In the early days of the church, persons were identified who exemplified the life and teachings of Jesus Christ and they were designated as saints by local groups whose members knew them personally. (The pope, and what is now the Dicastery For the Causes of Saints, were not involved in the early process of sainthood). The declaration essentially stated, "We know this is a good and decent, holy person. And we know she or he is in heaven."

It was a simple declaration from peers about the exceptional lives of persons who walked among them. The courage, generosity, and faith-infused love of certain followers of Jesus were lifted up. As the acclamation process moved further away from everyday Christians, however, and the Church became more centrally governed with popes claiming saint designation powers for themselves, we received the long, expensive, nearly impossible, and unevenly applied canonization process we have today. We are now required to pay exorbitant funds and wait on this mechanism to operate, which it does in secrecy.

In the end, you'll still be you
One that's done all the things you set out to do
There's a cross for you to bear
Things to go through if you're going anywhere

The concept of sainthood began to form after the death of Jesus Christ in 33 AD. The early Apostles, for example, were revered and acclaimed as saints because they were associated with Jesus during his lifetime. There was a simple public statement and ceremony for fellow pilgrims in the faith that acknowledged the goodness of certain individuals. "We know she or he is in heaven" was the central theme of the acclamation.

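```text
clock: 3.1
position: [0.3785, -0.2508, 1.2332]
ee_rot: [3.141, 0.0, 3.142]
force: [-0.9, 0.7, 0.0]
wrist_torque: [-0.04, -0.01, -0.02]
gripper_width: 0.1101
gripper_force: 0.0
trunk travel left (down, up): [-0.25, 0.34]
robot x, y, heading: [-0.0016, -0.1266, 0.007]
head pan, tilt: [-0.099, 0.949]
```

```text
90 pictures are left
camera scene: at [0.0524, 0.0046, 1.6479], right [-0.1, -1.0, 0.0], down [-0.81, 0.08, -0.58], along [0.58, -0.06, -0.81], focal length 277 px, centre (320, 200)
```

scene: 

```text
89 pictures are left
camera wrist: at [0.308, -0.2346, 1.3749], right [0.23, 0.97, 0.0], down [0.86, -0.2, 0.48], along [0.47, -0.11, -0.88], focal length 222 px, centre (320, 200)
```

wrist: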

As such, St. Ann Church’s Social Justice Committee here in Baltimore, and our various allies around the nation, call upon the public to proclaim love, reverence, and faith in the "Saintly Six." We also call upon Catholics, Protestants, Jews, and Muslims alike and everywhere to join us at Catholic churches everywhere on All Saints’ Day (Friday, Nov. 1) to stand up—literally—for the six during the Mass that day.

During Mass, congregants should be invited to repeat after the lector, "We know Mother Mary Lange, Father Augustus Tolton, Mother Henriette DeLille, Mr. Pierre Toussaint, Ms. Julia Greeley, and Sister Thea Bowman are good and decent persons who did the will of God. And we know each of them is in heaven."

Additionally, we are calling on priests, bishops, and lay persons to say each of the six candidates’ beatification prayers before, during, or after the Mass. All Saints’ is a holy day of obligation in the Catholic Church, so all able-bodied Catholics are expected to attend Mass (even though it falls on a weekday). Our goal is to have 10,000 people stand up in public acclamation for our "Saintly Six."

If you need a copy of their canonization prayers, they are available together here. Invite your friends, relatives, co-workers, neighbors, and fellow practitioners of all faiths to join you in standing up for the "Saintly Six." It’s time that the first six African-American candidates for sainthood become full-fledged saints. We the public know of their good and decent lives of courage, kindness, charisma, and commitment to God’s will.

For the things you know are right
It's the truth that the truth makes them so uptight
All the things you want are real
You have you to complete and there is no deal

The attorney Bryan Stevenson, founder of the Equal Justice Initiative, says about the millions of enslaved Americans in history, "The country you built must honor you." We, the Black Catholics of the United States, echo his sentiment but to our Church. The institution our ancestors built must honor them, starting with our "Saintly Six." The Catholic Church owes Black Catholics for our unwavering witnessing of the Gospel of Jesus as we remained in the faith where we were denigrated and humiliated for centuries. We easily identified with the "unearned suffering" of Jesus on the cross, as King said, maximized by the suffering of Blacks on the "lynching tree," in the words of Cone.

The Catholic Church owes Black Catholics. Give us our saints now. We will continue standing up for them. We are inviting the public to stand up with us.